What makes the compounds different from one another is how potent they are (how many milligrams in a typical dose), how rapid their absorption and onset of action is, what their half-life in the body is, and how they are metabolized. Valium, for example, is moderately potent (a typical oral dose is 2 to 5 milligrams), has a very rapid onset of action, has a long half-life of as much as two to four days, and is metabolized by the liver (with many active metabolites, which means it keeps on having an action for a long while).

Benzodiazepines like Valium are very useful medications under certain well-defined circumstances. They can help bring a seizure under control, play a role in the short-term treatment of anxiety and agitation, help people with serious psychiatric illnesses such as schizophrenia and bipolar disorder, and provide time-limited relief to the person who is undergoing alcohol withdrawal, acute stress or acute insomnia.

The problem with Valium and related medications is that, when they are used for more than the short haul, they change what experts call your sleep architecture — the patterns of brain waves during normal sleep. Because they are very sedating, they put a person at risk for accidents. These medications are also cross-tolerant with alcohol, which means they work on the same place in the brain that alcohol does, and the combination of the two can be lethal.

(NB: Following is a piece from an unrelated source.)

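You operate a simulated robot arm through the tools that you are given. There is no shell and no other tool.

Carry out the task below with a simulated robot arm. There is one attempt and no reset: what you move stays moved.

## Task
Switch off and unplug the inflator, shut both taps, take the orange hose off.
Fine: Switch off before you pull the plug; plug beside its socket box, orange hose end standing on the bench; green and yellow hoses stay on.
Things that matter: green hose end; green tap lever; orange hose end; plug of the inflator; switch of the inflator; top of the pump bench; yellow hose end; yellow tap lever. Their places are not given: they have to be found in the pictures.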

More importantly, these medications are “addictive”: your body develops tolerance to them, and may require higher and higher doses to get the same effect. At this point, your body can go into withdrawal when you stop taking the medication. Withdrawal from Valium and other benzodiazepines consists ofthe following symptoms: elevated blood pressure and heart rate, shakiness, sweating, confusion, and — in extreme cases — seizures.

For these reasons, well-trained physicians are very careful in how they prescribe medications like Valium, and patients should be thoroughly educated about how to take the medication and what side effects to expect. In clinical practice, there are some individuals who suffer from serious psychiatric symptoms who require ongoing treatment with these medications, despite the risks.